2. TERROR OF THE VERVOIDS
This is the best Sixth Doctor story.
By that I mean, this is Colin Baker’s Sixth Doctor at his very best. Easily. He’s
charming, bright, alert and finally, in his last filmed story, finds his voice.
I’ve been quite hard on Pip and Jane Baker elsewhere in this article but say
what you will about them, they give their leading man his very best material in
Terror of the Vervoids. This is a Doctor who isn’t busy with put-downs,
embarrassing his companions or letting the world know how much he knows.
No, here he charms the stewardess with magic tricks, cleverly sounds the fire
alarm, sending the guard off in the wrong direction as he fancies a bit of
trespass, and comes up with intelligent solutions to problems such as using the
marsh gas against the lunatic Bruchner. After the false start that was The Mark
of the Rani, Pip and Jane prove to be the perfect writers for Colin Baker and
in Mel, they provide the perfect companion. I’d have loved to have seen a
season with them together.
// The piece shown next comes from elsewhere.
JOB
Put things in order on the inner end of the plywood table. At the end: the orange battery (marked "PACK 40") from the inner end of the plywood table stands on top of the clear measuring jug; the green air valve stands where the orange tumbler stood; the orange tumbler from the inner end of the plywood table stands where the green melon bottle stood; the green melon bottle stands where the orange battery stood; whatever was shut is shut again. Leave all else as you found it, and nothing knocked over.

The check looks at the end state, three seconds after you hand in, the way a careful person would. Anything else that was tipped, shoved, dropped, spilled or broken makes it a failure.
It’s worth noting that the recent Blu Ray presentation
of the story, divorced from the Trial and with a new title sequence,
gives us an indication of what that might have been like. It also highlights the
albatross that was the Trial format itself. This version is so much more fun.
1. REVELATION OF THE DALEKS
Eric Saward’s masterpiece, Revelation
is an all-time favourite. I prefer it to Androzani, to Talons, to
Blink, to all those big hitters. This feels like the sort of thing he
was always trying and failing to produce, the sort of thing he wanted to eek
out of his writers but could not quite manage. This is Saward Unbound. His
characters are free, wild and imaginative, the world of Necros constructed with
care and rich, sprawling understanding. Scene after scene impresses with its revelling dialogue, fiendish wit and barbed drama. Each of the inhabitants of Necros
are self-dramatising. Look at Vogel, for instance: “And I would give them
willingly,” he says of his bones. It’s almost as if he’s begging those Daleks
to kill him. William Gaunt’s tremendous Orcini talks about nothing but his
honour and his strategy. Jobel is so in love with himself he is blind to how
detestably he comes across. Alexei Sayle’s DJ does nothing but talk to
himself and then, in the end, proves to be quite a shy, endearing Liverpudlian.
Terry Molloy’s Davros is a deliciously evil creation, far removed from the ranting
megalomaniac of Resurrection. Here, he’s a sadist, delighting in causing
Tasembeker pain before he orders her unnecessary death. This is the story that
cemented Davros’s reputation as one of Doctor Who’s greatest villains and textbook
nutjobs. With such vital character work in abundance, it’s a shame that Revelation
doesn’t end completely conclusively, with Davros escaping for another day after
being kidnapped by Daleks from another story entirely. Were it to feel more divorced
from Doctor Who’s wider context, Revelation might well stand up as a
piece of art in its own right. As it happens, Graeme Harper does such a fine
job of making this full-bloodied, violent thriller, poetically arty enough.
This is classic Doctor Who pushing the boat out, flexing its wings, at the very
limits of what is achievable. It’s ambitious and confident and ultimately one
of the very, very best. Well done, Eric Saward!